For each line below that includes the word "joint", make a copy.

BEGIN Supplied material

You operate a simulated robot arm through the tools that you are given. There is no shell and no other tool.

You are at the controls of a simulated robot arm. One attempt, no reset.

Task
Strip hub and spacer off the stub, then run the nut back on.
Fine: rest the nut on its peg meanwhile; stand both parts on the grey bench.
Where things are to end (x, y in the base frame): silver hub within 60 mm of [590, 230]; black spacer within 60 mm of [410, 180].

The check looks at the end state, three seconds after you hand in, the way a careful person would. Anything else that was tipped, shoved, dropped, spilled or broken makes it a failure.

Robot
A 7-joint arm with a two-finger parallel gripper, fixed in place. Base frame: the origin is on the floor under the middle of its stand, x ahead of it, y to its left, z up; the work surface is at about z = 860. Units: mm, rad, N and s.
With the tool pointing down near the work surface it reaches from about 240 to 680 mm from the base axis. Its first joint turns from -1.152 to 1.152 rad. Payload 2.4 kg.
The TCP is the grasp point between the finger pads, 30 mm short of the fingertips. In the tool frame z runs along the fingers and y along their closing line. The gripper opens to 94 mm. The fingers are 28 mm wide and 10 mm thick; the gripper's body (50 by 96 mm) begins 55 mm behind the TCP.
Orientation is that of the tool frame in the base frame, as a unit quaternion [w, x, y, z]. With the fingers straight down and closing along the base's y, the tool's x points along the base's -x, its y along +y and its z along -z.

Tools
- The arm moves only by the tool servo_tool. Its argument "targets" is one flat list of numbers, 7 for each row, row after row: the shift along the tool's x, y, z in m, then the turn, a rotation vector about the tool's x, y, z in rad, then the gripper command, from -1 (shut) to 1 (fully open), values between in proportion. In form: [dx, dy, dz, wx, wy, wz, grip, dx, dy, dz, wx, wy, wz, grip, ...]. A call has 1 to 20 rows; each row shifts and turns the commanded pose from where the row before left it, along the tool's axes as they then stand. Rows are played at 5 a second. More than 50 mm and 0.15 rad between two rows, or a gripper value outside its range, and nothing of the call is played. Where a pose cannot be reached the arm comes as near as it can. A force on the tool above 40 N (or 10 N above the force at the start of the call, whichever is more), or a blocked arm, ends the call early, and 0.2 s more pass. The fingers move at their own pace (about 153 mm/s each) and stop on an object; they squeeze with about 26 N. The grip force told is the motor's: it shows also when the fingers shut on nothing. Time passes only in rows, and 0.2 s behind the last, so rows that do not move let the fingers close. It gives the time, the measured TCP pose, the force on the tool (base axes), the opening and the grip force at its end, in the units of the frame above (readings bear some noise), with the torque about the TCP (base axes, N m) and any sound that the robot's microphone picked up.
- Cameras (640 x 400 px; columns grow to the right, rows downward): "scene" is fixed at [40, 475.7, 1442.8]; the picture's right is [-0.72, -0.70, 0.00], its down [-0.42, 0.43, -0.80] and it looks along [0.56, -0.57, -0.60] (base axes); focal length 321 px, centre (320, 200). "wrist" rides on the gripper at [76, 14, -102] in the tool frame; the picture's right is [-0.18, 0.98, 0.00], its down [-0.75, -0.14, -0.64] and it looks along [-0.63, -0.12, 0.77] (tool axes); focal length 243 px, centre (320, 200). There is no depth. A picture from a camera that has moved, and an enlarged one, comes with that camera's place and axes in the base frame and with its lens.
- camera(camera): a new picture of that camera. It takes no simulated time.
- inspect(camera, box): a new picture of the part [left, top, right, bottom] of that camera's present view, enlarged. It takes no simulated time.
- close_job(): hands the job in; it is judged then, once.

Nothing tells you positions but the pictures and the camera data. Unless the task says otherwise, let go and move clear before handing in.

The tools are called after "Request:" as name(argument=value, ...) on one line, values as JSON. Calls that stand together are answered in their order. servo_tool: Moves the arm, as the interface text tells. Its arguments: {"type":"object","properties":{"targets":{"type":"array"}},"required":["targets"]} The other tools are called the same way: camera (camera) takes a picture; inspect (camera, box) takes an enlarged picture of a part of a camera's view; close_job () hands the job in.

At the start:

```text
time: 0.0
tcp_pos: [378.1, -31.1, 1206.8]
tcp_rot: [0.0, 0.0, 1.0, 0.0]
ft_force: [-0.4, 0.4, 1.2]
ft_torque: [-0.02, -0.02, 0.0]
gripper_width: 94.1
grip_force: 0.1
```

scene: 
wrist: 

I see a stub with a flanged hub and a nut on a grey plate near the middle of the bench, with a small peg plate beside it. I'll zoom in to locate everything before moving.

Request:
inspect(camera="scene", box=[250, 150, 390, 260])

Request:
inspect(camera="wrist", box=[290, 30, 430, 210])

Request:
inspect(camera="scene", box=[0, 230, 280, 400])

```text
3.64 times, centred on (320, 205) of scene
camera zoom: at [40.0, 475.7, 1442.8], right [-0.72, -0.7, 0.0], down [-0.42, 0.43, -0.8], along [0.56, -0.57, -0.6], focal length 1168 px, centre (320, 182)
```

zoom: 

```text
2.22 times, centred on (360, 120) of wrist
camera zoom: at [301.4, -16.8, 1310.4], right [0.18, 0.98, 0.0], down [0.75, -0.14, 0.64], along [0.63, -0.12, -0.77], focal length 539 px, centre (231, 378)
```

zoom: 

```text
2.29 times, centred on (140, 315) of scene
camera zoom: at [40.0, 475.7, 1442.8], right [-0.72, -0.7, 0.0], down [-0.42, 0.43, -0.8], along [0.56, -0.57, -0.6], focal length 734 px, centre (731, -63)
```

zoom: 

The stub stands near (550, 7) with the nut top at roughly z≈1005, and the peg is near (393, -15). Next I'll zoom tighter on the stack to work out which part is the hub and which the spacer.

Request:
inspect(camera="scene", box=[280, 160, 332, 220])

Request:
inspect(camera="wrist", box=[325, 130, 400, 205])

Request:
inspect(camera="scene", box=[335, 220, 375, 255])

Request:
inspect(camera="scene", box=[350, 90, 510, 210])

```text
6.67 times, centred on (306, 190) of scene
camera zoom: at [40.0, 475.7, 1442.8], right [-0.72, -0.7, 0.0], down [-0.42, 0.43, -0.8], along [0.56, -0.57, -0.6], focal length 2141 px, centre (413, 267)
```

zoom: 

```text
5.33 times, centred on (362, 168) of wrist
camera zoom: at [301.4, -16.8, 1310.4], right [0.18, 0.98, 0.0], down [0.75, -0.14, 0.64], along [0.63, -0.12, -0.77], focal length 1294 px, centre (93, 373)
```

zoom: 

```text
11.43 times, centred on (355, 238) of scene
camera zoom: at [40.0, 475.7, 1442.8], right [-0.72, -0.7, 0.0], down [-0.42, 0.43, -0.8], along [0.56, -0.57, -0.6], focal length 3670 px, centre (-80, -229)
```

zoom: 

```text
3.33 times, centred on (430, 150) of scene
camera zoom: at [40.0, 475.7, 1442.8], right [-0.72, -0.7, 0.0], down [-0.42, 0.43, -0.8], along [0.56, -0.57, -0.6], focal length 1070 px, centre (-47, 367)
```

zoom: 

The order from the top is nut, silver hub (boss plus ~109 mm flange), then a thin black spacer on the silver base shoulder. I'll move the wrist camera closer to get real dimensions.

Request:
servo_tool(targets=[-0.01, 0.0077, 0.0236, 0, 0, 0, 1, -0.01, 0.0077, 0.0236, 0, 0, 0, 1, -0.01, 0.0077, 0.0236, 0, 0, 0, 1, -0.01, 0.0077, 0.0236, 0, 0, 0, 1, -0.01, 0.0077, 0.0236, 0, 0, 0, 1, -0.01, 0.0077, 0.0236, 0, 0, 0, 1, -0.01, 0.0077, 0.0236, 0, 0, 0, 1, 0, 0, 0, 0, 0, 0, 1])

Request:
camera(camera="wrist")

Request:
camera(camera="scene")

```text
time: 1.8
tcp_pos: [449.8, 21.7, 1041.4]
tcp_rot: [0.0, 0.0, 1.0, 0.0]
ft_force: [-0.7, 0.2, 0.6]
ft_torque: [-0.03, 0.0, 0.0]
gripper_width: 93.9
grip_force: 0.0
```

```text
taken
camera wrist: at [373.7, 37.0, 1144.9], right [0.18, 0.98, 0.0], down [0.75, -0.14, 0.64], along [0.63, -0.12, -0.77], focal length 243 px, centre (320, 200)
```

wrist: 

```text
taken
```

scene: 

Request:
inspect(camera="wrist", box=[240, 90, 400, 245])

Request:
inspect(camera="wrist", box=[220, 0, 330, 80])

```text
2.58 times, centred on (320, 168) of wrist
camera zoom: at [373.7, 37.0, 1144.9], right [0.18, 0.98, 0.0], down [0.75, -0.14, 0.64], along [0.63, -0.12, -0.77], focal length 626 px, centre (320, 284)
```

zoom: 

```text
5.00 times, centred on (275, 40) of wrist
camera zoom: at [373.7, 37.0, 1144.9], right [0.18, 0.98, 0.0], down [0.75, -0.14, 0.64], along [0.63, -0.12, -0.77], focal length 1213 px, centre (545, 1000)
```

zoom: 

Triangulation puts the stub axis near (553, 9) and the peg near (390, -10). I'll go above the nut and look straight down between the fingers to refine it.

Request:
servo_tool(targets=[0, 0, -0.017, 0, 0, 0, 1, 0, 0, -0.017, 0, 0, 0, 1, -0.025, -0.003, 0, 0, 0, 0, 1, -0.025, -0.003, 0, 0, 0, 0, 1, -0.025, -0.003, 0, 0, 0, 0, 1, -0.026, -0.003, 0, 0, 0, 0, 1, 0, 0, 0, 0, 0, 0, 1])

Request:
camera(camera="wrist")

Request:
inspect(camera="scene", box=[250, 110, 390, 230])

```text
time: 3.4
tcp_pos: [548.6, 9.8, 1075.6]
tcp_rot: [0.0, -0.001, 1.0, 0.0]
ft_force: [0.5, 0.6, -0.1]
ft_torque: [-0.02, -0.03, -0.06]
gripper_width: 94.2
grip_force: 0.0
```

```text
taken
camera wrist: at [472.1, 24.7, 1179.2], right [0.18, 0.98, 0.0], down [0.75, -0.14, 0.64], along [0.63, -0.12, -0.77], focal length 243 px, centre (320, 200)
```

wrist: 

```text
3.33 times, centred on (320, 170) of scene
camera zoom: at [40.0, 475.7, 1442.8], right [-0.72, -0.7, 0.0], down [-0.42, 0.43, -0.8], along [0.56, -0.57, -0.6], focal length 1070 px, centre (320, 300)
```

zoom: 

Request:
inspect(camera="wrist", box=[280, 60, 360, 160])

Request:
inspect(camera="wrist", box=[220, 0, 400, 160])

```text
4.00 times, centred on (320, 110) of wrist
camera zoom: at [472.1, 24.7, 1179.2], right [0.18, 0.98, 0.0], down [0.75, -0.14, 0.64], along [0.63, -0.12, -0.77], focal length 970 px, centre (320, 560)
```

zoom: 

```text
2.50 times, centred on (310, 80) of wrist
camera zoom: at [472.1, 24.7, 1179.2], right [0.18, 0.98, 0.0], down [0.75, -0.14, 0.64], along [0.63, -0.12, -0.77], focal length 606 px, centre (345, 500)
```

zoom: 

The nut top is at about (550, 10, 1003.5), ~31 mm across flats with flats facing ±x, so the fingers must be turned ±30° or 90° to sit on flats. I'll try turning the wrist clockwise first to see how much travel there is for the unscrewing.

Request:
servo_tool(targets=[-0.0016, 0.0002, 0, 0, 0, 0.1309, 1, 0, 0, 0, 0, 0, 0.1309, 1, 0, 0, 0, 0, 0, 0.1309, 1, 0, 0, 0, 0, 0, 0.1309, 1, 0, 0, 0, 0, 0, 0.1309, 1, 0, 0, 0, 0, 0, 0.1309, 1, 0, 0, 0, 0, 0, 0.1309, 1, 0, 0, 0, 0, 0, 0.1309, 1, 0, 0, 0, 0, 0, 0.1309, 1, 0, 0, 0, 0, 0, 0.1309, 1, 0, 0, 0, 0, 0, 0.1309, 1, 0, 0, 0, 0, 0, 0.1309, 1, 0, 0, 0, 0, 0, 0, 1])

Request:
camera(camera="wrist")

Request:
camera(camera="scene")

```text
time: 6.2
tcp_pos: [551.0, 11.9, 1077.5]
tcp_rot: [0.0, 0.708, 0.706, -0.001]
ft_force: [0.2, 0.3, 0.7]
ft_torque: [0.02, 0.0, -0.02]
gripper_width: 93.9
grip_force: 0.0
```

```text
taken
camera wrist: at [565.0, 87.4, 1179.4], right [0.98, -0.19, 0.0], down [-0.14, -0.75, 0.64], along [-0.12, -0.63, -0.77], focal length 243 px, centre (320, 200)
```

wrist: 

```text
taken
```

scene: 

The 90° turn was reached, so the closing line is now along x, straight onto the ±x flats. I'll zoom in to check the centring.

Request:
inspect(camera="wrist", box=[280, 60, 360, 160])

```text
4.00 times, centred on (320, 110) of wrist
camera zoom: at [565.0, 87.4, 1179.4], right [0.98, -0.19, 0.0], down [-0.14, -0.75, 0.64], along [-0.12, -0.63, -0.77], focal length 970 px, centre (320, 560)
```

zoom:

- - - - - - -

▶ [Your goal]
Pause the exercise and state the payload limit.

END Supplied material

▶ [Full response]
A 7-joint arm with a two-finger parallel gripper, fixed in place. Base frame: the origin is on the floor under the middle of its stand, x ahead of it, y to its left, z up; the work surface is at about z = 860. Units: mm, rad, N and s.
With the tool pointing down near the work surface it reaches from about 240 to 680 mm from the base axis. Its first joint turns from -1.152 to 1.152 rad. Payload 2.4 kg.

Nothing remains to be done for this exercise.